╭─ PAGE

Black Friday Tip: Take Your Buyer’s Photo and Then Close the Sale

Black Friday is next week (Thanksgiving is early this year), so if you’re in the retail business, make sure your digital camera is fully charged. You’ll want to take lots of photos that day.

You can literally put your buyer in the picture. In the Harley-Davidson world, I tell retailers to take a digital photograph of their prospective buyers when they are considering which model to purchase. This is a fantastic opportunity for the customer to see themselves on the motorcycle of their dreams — without having to invest in gigantic mirrors for the sales floor.

A photo positively differentiates that salesperson and that dealership from the competition, makes the prospect feel like he’s part of a fun family and gives the salesperson a wholly legitimate reason to capture contact information and follow up.

Photo Magic

This idea works in practically any face-to-face B2C experience. Working at Guitar Center and you’ve got a hot prospect eyeing up a new Les Paul Custom? Shoot a photo of him with that piece of musical art in his hands with that small digital camera in your pocket. Selling furniture? Take a photo of a customer kicking back in his recliner of choice. Employed by an art gallery? Snap an image of the prospective buyer standing next to the piece under consideration. Make sure you use your own (or the store’s) camera; this won’t work with the customer’s smartphone camera. The idea is for you to have possession of the photo, obtain the contact information, and then follow up.

I’ve also seen the picture method used with some degree of success in B2B situations. One company, for example, was considering buying a well-known author’s business books and training materials for its employees. While the corporate buyer was having dinner with the author’s representatives, the celebrity author surprised the buyer by joining them at the table. Naturally, the author’s rep snapped photos of the buyer and the author together, and the corporate buyer wound up giving the writer his company’s business. Was that solely because of the pictures? Of course not. But they didn’t hurt.

‘Ownership Transference’

Think about how you might incorporate a famous employee, cool logo or unconventional office building into photo opportunities for your customers. I can’t tell you how many Harley-Davidson enthusiasts pose next to the Motor Company’s iconic bar-and-shield logo each year at the corporate offices in Milwaukee – regardless of how much snow is on the ground.

These kinds of photographs aid the psychological phenomenon I call “ownership transference.” When someone sits on a motorcycle (or slips on a jacket or sits in a chair or slings a Les Paul over his or her shoulder), that person really is taking mental ownership. And having a digital photo to look at and share with friends enables people to relive and reinforce those positive feelings of ownership.

Putting your prospective buyer into the picture, both figuratively and literally, is a crucial step in your sales process.

╰─

• [PARTS OF THE EXERCISE]:
a – What does the page say from "Black Friday is" through "the sales floor."? Give the exact wording.
b – Produce the text that comes next in the page.

╭─ DATASET CONTENT

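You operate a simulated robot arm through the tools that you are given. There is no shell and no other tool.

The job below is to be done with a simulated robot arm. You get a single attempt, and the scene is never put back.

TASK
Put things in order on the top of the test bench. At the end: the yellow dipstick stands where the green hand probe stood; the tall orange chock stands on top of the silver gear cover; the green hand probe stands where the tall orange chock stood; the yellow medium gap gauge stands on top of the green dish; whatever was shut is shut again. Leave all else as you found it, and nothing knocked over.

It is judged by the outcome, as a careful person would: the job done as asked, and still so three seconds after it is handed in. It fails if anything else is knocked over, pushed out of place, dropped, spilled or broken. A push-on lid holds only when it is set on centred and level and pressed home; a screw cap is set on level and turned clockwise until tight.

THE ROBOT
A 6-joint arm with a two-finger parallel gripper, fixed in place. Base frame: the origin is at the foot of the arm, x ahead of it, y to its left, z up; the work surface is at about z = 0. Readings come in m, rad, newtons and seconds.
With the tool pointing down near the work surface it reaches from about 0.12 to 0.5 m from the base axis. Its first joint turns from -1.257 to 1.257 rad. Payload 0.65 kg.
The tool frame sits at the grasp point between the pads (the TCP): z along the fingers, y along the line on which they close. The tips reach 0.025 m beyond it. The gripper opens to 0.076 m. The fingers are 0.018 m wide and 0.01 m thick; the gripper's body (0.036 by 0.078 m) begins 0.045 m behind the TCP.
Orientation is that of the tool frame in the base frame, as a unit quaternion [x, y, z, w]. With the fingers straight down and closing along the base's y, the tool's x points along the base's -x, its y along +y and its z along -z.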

╰─

• [OUTPUTS BY TASK]:
a –
Black Friday is next week (Thanksgiving is early this year), so if you’re in the retail business, make sure your digital camera is fully charged. You’ll want to take lots of photos that day.

You can literally put your buyer in the picture. In the Harley-Davidson world, I tell retailers to take a digital photograph of their prospective buyers when they are considering which model to purchase. This is a fantastic opportunity for the customer to see themselves on the motorcycle of their dreams — without having to invest in gigantic mirrors for the sales floor.

b –
Persuasion Power: Creating Emotional Links

There are quantitative and qualitative aspects to any persuasive argument, and you can’t afford to omit either dynamic.

In previous posts, I wrote about the importance of building your business case. It all begins with such quantitative actions as doing due diligence, then measuring return on investment and knowing how much you need to sell.

Mastering that synthesis of both quantitative and qualitative reasoning will place you far ahead of the other persuaders at the table and down the block.

In this post, I’ll focus on the importance of qualitative reasoning. As a result of your persuasive efforts, will your  organization establish higher morale, for example? Or will communication be enhanced and problems more easily solved? Will silos disappear or at least be altered? And might the organization’s image or brand also be enhanced?

Get In Touch With Emotions

Qualitative reasoning is much harder to measure and report than quantitative reasoning, but it’s worth the effort. With a bit of cognitive effort, practically any element of qualitative reasoning can be constructed to present meaningful numeric data. Two of the most common types of such data are customer and employee satisfaction indices.

Every organization — public and private, large and small, product or service — seeks the following if it is of sound business mental health:

  • Sustained high morale
  • Efficient and effective teamwork
  • Rapid and accurate problem-solving
  • Positive repute and community “citizenship”
  • Decreased distraction and disruption
  • Accurate and unbiased communication

These “emotional” factors (sometimes referred to as “soft factors”) are usually the most important when it comes to presenting your case and persuading your target. Because, as you already know, logic makes you think and emotion makes you act. All the new plant cost calculations in the world are useless unless current customers are providing the repeat business and referral business to drive the expansion.

Thus, your emotional appeals should deliberately and fastidiously involve soft factors, without exception. (Steve Jobs adamantly mandated that Apple’s engineers and software experts accommodate matters of style and design. I’ve seen million-dollar construction vehicles, capable of traveling at speeds up to 1.5 miles per hour, with rounded and streamlined sides! Why? Aesthetic appeal, of course!)

Determine which emotional factors best appeal to the other person. Don’t attempt to please yourself or choose to fulfill yourself and your needs, quantitatively and qualitatively. Rather, ensure that you address the other person’s emotional needs and push the appropriate visceral hot buttons.

This is not manipulative; it is the essence of sales and persuasion.

Persuasion Power: Know How Much You Need to Sell

In previous posts, I began explaining how to build your business case to achieve skyrocketing persuasion results. It all begins with doing due diligence and then measuring return on investment.

Another step with which you should be familiar when building a persuasive business case is the break-even calculation, which answers the question: “How many units do we need to sell to recoup our investment?” It is primarily used for product sales and can be determined in two easy steps.

Step 1:

Calculate the gross profit margin for selling one unit by taking the revenue derived from selling one unit at full retail price and subtracting the cost of goods sold for one unit. That equals the gross margin per unit.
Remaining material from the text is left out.